Firme nessa proposta, a obra ingressa no terreno árido em que o diálogo sobre tal interface ainda se encontra no Brasil, para apresentar, com didática impecável, as valorosas reflexões em torno dos processos decisórios humanos e sua influência na regulamentação de negócios jurídicos no Direito Privado brasileiro. Sem descurar das evidências que há tempos vêm sendo utilizadas para aprimorar estudos e resultados em áreas como economia, políticas públicas e saúde, os autores esmiúçam estudos das Ciências Cognitivas e seu impacto nos fundamentos e na dinâmica de institutos jurídicos, com destaque para os trabalhos de Richard Thaler e Cass Sunstein em torno da noção de nudge (empurrão). Preocupados em aprimorar a resposta jurídica a estes achados sobre tomada de decisão e em contribuir para melhorar a celebração de negócios jurídicos celebrados à luz da legislação civil brasileira, denunciam os problemas de um modelo normativo de tomada de decisão calcado em conceitos abstratos e ultrapassados de racionalidade.

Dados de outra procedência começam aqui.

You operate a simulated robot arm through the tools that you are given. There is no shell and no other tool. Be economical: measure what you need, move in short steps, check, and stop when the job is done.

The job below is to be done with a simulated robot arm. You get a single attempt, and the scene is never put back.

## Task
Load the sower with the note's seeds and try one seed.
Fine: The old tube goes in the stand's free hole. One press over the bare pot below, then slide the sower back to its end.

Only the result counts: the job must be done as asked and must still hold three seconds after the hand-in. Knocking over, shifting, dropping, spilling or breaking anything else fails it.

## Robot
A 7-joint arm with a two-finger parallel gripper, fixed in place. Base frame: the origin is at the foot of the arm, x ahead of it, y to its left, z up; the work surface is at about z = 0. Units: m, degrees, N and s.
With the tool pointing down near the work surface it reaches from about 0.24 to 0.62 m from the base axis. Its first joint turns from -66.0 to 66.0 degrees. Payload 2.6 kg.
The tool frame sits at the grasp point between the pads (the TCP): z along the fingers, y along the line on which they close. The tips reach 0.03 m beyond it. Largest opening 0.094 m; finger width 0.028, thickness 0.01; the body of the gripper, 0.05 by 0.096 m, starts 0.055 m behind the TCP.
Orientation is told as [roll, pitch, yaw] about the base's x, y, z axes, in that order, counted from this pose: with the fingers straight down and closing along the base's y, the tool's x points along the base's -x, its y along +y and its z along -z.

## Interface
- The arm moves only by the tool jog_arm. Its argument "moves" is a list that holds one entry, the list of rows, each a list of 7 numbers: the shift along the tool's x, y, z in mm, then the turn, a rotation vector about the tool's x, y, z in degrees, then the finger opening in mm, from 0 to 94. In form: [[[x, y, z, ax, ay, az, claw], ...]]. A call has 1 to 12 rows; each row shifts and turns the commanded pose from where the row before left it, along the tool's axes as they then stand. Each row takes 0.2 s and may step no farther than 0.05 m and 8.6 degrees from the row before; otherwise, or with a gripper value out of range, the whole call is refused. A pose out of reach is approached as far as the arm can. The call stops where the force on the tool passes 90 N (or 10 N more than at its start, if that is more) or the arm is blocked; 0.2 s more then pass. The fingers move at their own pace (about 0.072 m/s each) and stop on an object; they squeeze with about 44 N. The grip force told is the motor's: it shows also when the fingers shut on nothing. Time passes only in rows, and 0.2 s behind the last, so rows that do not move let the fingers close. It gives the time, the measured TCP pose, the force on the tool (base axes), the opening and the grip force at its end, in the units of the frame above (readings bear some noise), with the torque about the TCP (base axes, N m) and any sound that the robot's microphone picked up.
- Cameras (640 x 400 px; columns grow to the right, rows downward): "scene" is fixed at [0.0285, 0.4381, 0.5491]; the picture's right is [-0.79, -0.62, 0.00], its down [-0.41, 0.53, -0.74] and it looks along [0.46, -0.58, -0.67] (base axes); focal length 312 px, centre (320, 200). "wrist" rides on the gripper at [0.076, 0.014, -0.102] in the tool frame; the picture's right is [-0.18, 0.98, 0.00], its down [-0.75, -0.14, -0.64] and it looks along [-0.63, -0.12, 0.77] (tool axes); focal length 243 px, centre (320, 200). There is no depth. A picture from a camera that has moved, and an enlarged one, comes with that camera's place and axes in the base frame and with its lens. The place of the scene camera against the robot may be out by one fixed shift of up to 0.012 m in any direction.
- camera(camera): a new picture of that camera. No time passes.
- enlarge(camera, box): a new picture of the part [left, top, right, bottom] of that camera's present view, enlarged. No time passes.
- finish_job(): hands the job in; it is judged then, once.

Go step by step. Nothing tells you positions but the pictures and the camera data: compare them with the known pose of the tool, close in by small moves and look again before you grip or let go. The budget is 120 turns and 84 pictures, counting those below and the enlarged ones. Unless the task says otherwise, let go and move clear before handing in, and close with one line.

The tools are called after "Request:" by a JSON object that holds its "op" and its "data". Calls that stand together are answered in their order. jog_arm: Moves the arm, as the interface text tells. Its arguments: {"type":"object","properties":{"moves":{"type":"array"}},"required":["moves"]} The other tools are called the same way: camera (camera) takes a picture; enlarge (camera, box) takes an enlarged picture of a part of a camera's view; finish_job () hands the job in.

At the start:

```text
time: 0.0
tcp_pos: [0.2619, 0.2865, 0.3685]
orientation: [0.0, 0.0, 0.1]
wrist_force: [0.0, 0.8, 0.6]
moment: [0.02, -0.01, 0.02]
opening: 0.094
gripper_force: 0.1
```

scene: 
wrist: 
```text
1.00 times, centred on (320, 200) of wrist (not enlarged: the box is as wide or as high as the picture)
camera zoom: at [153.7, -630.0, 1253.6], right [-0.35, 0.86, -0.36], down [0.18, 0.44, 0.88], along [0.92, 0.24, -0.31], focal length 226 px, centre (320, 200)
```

Depois, convidam o leitor a refletir sobre como as deliberações emergem em contextos reais, orientadas pelas tendências de pensar (e decidir) automaticamente e, com maestria, seguem ligando o tema do Neurodireito ao Direito Privado, por meio da comparação entre a regulamentação (centrada nos requisitos de validade) e os defeitos dos negócios jurídicos no Código Civil. Buscam, em seguida, validar a tese central do trabalho, no sentido de que o Código Consumerista traria mecanismos adequados para responder aos desafios desvelados pela interface entre Direito e Neurociências. Defendem, nesse particular, que, mesmo sem o contato dos responsáveis por sua elaboração com o Neurodireito, o Código de Defesa do Consumidor já estaria alinhado com as novidades trazidas por esse ramo do conhecimento, pois se afastaria de uma visão do indivíduo como ser autossuficiente e plenamente racional, justamente por reconhecer a vulnerabilidade típica da posição de consumidor.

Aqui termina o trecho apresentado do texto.